During his IEP, I expressed how passionate Angelo is about computers. Amazingly, his wonderful team suggested he join the science club. The club is focused on building robots, using a computer program to do so. Mostly we had him join to get him involved in an activity with his general ed. peers, since he would be the only child with autism participating.
No one ever expected what would a happen a few months later. The ultimate goal of the club was to attend the international robotics competition in Albuquerque, NM, known as Robo Rave. Angelo's robot was small compared to others brought from around the world, but it had heart and a great idea behind it. Angelo shocked everyone when, with some help and guidance from some wonderful people, he programed his robot to use a light sensor to read cards that showed emotion such as crying, and sing his favorite theme songs!
He was engaged and focused like we have never seen before! Everyone at the completion thought it was nice that he could participate. He was up against some amazing competition, like flight simulators, etc. Every time someone approached his booth, Angelo sprang to action and demonstrated his robot. He was a different kid from the introverted young man we are all used to.
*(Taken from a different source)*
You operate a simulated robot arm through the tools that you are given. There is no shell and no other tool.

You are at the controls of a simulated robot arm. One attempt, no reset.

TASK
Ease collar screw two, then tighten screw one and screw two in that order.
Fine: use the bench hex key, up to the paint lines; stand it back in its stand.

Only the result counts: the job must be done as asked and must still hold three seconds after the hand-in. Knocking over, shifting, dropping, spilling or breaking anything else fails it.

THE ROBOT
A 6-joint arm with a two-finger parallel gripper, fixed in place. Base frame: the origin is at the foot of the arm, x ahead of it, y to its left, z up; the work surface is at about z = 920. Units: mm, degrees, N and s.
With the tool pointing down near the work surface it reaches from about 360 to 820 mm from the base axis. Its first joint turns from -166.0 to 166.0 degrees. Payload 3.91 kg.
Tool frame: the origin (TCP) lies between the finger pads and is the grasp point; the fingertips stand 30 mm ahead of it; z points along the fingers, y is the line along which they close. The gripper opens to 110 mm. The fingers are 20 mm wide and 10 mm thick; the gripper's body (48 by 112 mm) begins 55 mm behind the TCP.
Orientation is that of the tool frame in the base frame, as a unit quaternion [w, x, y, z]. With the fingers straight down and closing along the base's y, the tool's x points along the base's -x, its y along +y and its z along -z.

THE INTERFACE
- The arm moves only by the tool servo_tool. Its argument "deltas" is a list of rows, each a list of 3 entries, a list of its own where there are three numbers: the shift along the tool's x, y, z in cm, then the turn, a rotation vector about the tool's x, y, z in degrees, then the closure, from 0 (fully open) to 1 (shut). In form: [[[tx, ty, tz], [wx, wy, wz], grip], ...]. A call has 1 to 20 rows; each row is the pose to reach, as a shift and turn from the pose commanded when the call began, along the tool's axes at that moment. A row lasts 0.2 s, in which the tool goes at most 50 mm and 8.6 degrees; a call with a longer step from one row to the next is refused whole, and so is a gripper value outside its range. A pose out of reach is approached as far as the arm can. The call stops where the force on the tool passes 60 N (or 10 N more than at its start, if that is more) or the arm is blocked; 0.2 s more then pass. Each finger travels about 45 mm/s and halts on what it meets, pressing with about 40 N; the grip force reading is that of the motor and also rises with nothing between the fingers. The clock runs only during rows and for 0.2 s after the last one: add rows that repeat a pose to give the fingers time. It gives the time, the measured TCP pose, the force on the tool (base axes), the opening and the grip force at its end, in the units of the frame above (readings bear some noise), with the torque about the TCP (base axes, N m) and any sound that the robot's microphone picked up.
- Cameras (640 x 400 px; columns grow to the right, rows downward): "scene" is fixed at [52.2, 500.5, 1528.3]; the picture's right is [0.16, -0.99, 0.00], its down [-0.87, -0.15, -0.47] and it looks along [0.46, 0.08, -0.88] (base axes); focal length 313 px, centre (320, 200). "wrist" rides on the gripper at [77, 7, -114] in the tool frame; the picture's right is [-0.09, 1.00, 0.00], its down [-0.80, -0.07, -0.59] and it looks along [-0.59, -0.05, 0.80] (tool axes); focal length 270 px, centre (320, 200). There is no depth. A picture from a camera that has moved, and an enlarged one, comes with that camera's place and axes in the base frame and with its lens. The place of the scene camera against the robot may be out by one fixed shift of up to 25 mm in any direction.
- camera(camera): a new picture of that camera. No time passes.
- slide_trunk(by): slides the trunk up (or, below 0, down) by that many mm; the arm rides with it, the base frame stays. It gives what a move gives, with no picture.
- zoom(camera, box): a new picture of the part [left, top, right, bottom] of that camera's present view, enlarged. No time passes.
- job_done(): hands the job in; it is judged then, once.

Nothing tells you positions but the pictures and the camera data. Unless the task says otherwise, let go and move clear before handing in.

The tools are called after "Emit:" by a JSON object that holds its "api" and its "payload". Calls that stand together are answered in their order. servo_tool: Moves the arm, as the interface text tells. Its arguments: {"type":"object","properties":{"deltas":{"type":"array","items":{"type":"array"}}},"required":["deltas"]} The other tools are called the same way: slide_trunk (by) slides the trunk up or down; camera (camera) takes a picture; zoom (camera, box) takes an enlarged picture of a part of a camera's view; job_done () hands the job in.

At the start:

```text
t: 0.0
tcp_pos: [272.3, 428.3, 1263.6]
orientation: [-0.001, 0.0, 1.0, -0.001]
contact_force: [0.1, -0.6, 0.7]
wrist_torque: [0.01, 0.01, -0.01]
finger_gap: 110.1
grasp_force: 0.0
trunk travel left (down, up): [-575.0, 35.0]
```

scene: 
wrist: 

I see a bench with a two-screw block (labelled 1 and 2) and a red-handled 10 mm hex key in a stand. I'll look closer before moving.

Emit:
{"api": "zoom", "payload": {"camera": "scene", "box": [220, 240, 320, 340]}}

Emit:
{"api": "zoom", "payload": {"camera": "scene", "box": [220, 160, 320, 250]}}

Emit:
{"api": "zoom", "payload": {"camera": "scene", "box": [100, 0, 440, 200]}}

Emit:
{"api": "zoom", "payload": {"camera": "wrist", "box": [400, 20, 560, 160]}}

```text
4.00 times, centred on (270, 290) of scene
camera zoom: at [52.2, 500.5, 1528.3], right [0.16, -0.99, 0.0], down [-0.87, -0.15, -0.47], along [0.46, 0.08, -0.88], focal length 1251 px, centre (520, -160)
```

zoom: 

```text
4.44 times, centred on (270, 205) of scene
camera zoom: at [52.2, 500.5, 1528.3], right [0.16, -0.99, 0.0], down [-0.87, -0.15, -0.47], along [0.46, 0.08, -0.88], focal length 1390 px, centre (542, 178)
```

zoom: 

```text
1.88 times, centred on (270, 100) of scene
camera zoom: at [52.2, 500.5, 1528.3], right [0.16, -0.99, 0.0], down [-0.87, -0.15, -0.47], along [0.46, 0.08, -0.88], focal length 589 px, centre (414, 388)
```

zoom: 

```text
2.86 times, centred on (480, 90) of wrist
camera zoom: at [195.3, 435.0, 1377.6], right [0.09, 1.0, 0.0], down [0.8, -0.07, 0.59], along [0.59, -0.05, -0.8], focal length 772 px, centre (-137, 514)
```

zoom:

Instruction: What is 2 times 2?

At the awards ceremony no one expected him to even place, but he won first place and the $800 prize! Everyone voted because they thought his design could actually be used in the class room to engage children with autism, demonstrating cause and effect. You could see the joy radiating off of him. If he had access to his robot that minute, I'm sure he would have programed it to say, "I'm so happy!" From what I'm told, he is the first child to participate in the competition with autism, and most definitely the first child with autism to win in the competition. His victory truly shines a light on what children on the spectrum can do when given a chance. One of best parts of the day was when he handed out information about autism to the people who visited his booth, people who came from around the world to see this competition. We hope we shined a little more light on awareness, and on the importance of including children on the spectrum. They can do incredible things when given the opportunity!